-- Start Data section --

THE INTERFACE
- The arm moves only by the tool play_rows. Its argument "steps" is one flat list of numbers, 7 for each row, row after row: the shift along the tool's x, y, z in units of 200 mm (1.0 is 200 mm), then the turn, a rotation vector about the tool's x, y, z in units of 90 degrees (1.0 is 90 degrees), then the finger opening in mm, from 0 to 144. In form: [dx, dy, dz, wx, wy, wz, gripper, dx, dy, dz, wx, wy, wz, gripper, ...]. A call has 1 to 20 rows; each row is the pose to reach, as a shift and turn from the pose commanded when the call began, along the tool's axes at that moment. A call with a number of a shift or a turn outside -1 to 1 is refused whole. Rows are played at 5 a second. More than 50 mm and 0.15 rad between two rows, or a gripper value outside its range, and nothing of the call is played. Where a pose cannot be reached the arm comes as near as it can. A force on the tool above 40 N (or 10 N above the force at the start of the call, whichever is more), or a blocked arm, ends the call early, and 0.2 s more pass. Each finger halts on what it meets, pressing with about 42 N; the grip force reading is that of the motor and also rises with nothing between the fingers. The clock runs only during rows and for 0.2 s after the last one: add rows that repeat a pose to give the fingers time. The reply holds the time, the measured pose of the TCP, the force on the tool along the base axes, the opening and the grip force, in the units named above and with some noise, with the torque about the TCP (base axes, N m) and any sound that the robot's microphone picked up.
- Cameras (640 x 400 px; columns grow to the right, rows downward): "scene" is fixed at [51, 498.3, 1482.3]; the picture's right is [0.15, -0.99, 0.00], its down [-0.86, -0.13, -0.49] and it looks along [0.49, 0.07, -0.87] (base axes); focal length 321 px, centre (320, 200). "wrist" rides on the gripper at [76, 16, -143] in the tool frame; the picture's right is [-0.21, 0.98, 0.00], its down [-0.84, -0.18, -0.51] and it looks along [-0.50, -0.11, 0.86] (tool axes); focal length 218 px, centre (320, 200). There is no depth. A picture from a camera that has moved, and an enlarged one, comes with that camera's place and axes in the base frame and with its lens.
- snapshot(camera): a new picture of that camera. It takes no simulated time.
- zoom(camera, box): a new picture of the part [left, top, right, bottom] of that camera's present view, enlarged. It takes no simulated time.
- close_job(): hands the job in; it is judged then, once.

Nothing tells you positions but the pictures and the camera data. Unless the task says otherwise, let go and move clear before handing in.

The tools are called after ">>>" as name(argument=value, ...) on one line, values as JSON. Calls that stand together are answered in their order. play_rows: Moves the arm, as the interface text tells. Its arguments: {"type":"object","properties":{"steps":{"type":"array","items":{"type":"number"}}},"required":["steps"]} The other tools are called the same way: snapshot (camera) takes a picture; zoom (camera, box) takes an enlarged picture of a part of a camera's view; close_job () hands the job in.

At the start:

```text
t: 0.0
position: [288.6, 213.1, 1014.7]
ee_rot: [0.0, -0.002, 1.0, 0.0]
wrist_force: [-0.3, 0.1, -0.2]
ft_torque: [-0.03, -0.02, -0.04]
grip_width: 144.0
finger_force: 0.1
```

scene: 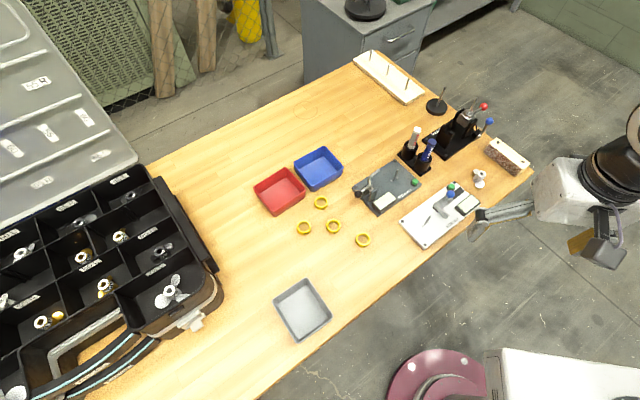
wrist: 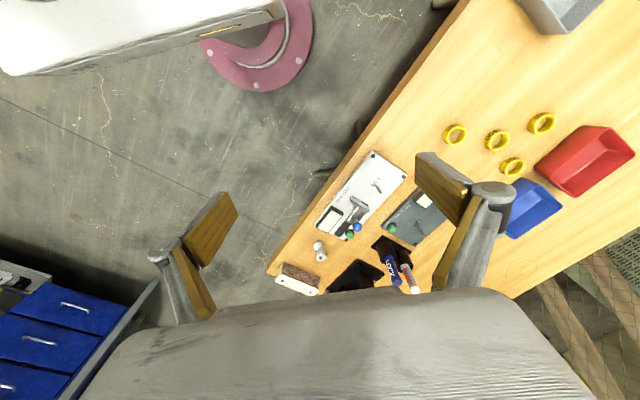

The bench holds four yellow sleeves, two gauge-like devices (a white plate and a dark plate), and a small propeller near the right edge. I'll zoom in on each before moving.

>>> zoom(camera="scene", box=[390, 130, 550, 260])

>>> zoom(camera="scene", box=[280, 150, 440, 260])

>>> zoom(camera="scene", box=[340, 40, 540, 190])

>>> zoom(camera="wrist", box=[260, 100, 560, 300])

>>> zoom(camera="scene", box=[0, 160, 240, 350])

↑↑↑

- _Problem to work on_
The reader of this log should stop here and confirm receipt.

-- End Data section --

Which lines of the material contain the string "simulated"? List each of them.

- snapshot(camera): a new picture of that camera. It takes no simulated time.
- zoom(camera, box): a new picture of the part [left, top, right, bottom] of that camera's present view, enlarged. It takes no simulated time.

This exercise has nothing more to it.